— Text to read —

□ □ □ □ □ □ □

A subplot that weaves in and quickly out of this story is about young boy that just so happens to live near the facility of the first Dimension Tide test and have an interest in insects, so when DT causes a dimensional space anomaly that lets through a Meganula that lays an egg, he takes that back to Shibuya but then dumps it in the sewer, allowing that side of the plot to continue. The film establishes his loneliness and also guilt over the whole situation to where I buy his actions even if they do rest on some contrived set up (personally, if I were writing it, I would have combined him with the Doctor that exposits on the Meganulon/Meganula species later on and possibly both of those with Yoshizawa just for peak editorial efficiency). The boy’s other contribution is his conversations with Tsujimori that humanize her and somewhat clarify her drive to defeat Godzilla: that her CO told her that when you are scared, you should fight and not run.

 



Some Meganulon hatch from the egg and begin to prey on citizens of Shibuya as they gradually flood the town to help them mature into Meganula (winged versions) and grow their queen Megaguirus that they feed with Godzilla’s nuclear energy absorbed through their stingers. This subplot occurs over a variety of scenes that all effectively use the soundtrack to enhance the often wordless scenes of the Meganula, and the first of these scenes, a very tense horror scene of a Meganulon slaughtering people is so brilliant and suspenseful in the original Japanese audio. A comparison in Western media that seems apt is the scene in Sam Raimi’s Spider-Man 2 where it briefly becomes an Evil Dead film about Doctor Octopus’ tentacles wreaking havoc on doctors and nurses: abrupt but memorably shows off directorial talent for horror.

 

The G Graspers track Godzilla over the course of the film, and the Meganula seeking out Godzilla intersects these plotlines, leading to an ocean confrontation between Tsujimori, her team and Godzilla while taking samples of a Meganula carcass. This is the scene where Tsujimori climbs on Godzilla’s back, and it is a testament to her tenacity and leadership as she sends her teammate back to the ship and survives the struggle, even placing a tracker in Godzilla’s skin. From there, it builds up to its final action set pieces with a skirmish between Godzilla and the horde of Meganula interrupting the first Dimension Tide attempt on Godzilla on an abandoned island, and Tsujimori and Sugiura becoming more desperate to use Dimension Tide on Godzilla as soon as possible compared to the more cautious Kudo and Yoshizawa.

 

Because I find it a little weird that this subplot was resolved after the title fight and not before, I’ll wrap it up here. Sugiura acts strange throughout the movie, and, with the emphasis the film places on Godzilla’s 1966 and 1996 attacks being energy related (nuclear then plasma), there is an implication something could be stirring Godzilla now. It turns out that Sugiura has known that the Science and technology Bureau has still been using plasma energy to some degree and that attracts Godzilla. (In any eventual full review of this film, the areas I foresee the most weakness in the script are here and the little boy from earlier. These clearly do not detract from my enjoyment of the film but are necessary considerations when speaking on quality.)

 

And finally, to bring this back around to my earlier point about the intrigue of Megaguirus as a villain, Godzilla has to use his wits to turn the tides of the fight: crouching at just the right moment to use his dorsal fins to slice her, pretending not to see where she is so he can wrap his tail around her, and getting into a tussle so he can bury her stinger in the ground and belly flop on her (yeah, if you were unaware, that level of creative Showa era buffoonery happens in this fight, and it’s justified on a storytelling level). Ultimately, he bites her tail off, and the first atomic breath he lands on her sets her on fire because their fight was testing different aspects of him than how strong his fists and beam are.

□ □ □ □ □ □ □

— Goal of the exercise —
Give the stretch of the text to read that starts with "The G Graspers" and ends with "Kudo and Yoshizawa.", unchanged.

— Recorded information —

□ □ □ □ □ □ □

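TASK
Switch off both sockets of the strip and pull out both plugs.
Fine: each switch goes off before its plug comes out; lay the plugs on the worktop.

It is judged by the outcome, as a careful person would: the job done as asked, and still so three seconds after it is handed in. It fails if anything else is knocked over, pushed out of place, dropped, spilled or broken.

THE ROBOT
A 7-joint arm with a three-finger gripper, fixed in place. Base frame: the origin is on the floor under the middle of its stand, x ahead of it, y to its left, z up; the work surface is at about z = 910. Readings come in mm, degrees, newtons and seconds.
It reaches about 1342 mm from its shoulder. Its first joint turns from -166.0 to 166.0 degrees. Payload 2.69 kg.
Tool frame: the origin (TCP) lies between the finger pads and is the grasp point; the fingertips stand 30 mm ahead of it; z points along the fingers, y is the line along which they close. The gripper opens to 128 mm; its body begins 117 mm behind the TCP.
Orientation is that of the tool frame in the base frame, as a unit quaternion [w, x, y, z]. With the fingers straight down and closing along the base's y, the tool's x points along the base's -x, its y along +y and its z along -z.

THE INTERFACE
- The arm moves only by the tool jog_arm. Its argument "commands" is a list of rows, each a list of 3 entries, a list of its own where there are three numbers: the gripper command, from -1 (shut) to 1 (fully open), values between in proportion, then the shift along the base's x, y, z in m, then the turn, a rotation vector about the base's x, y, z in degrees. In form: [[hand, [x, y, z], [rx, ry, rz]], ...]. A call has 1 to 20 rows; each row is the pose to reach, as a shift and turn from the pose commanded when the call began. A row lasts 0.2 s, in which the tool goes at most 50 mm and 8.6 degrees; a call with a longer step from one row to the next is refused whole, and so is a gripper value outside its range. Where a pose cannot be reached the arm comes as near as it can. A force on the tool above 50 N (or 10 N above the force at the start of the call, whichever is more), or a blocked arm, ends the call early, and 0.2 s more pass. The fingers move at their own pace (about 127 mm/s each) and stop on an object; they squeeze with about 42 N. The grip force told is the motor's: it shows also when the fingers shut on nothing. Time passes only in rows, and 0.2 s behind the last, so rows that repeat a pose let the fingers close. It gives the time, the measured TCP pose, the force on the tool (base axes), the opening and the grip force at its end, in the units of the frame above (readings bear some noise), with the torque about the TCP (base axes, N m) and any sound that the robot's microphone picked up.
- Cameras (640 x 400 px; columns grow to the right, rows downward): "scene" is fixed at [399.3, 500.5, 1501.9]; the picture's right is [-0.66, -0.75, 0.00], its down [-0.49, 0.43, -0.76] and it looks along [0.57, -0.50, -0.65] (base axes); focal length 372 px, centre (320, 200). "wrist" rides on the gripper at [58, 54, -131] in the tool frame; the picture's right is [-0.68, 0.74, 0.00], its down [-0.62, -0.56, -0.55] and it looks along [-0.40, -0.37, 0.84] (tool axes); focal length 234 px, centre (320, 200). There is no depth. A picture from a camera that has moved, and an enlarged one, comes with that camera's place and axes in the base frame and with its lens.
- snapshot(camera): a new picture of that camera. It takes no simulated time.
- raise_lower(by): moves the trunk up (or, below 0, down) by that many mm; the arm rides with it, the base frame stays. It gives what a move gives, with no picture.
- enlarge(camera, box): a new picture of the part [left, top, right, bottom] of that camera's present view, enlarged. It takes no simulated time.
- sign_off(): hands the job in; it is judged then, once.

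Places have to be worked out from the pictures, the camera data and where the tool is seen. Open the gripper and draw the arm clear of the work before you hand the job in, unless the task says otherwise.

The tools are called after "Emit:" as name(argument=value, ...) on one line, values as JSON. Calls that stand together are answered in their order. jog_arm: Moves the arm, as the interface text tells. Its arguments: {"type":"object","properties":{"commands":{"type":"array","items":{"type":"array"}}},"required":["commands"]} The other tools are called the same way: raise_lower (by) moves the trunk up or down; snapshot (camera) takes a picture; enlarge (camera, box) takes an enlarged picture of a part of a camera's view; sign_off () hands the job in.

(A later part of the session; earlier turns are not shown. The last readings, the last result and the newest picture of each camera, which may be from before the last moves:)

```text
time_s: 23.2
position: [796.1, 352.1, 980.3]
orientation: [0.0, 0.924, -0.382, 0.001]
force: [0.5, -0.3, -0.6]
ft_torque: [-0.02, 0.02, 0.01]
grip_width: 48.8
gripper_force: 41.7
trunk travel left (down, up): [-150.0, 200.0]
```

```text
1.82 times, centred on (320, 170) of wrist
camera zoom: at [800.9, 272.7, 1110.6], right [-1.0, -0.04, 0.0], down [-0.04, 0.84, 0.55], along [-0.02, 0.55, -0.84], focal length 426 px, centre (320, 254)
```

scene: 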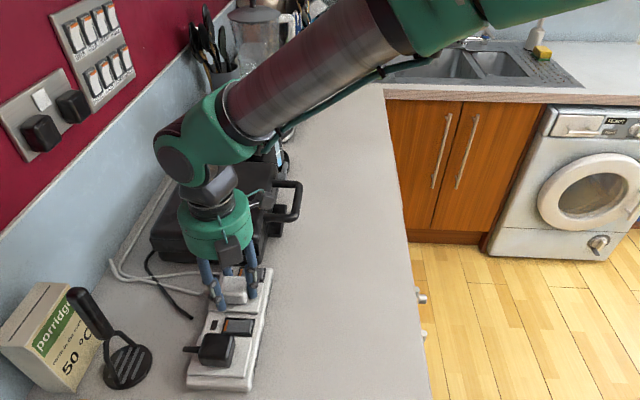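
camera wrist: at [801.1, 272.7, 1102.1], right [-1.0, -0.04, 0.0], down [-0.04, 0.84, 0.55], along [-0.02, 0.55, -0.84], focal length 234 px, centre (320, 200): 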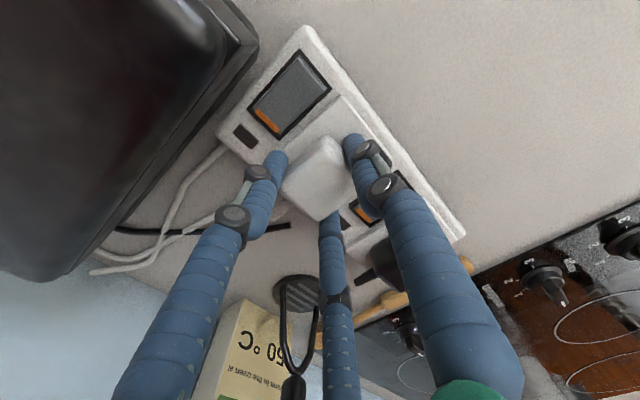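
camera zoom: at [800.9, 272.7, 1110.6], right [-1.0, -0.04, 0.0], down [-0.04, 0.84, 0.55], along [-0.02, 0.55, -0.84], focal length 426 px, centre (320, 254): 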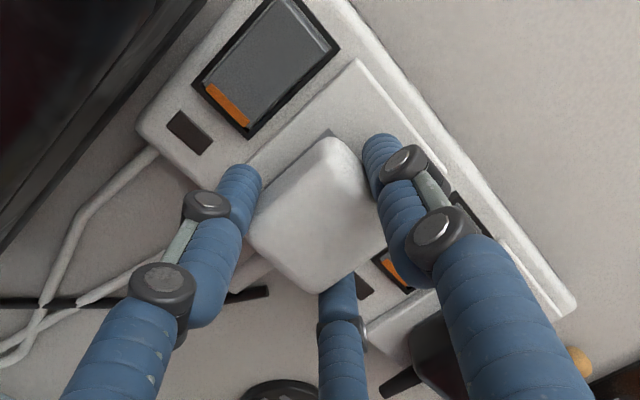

□ □ □ □ □ □ □

— Correct result —
The G Graspers track Godzilla over the course of the film, and the Meganula seeking out Godzilla intersects these plotlines, leading to an ocean confrontation between Tsujimori, her team and Godzilla while taking samples of a Meganula carcass. This is the scene where Tsujimori climbs on Godzilla’s back, and it is a testament to her tenacity and leadership as she sends her teammate back to the ship and survives the struggle, even placing a tracker in Godzilla’s skin. From there, it builds up to its final action set pieces with a skirmish between Godzilla and the horde of Meganula interrupting the first Dimension Tide attempt on Godzilla on an abandoned island, and Tsujimori and Sugiura becoming more desperate to use Dimension Tide on Godzilla as soon as possible compared to the more cautious Kudo and Yoshizawa.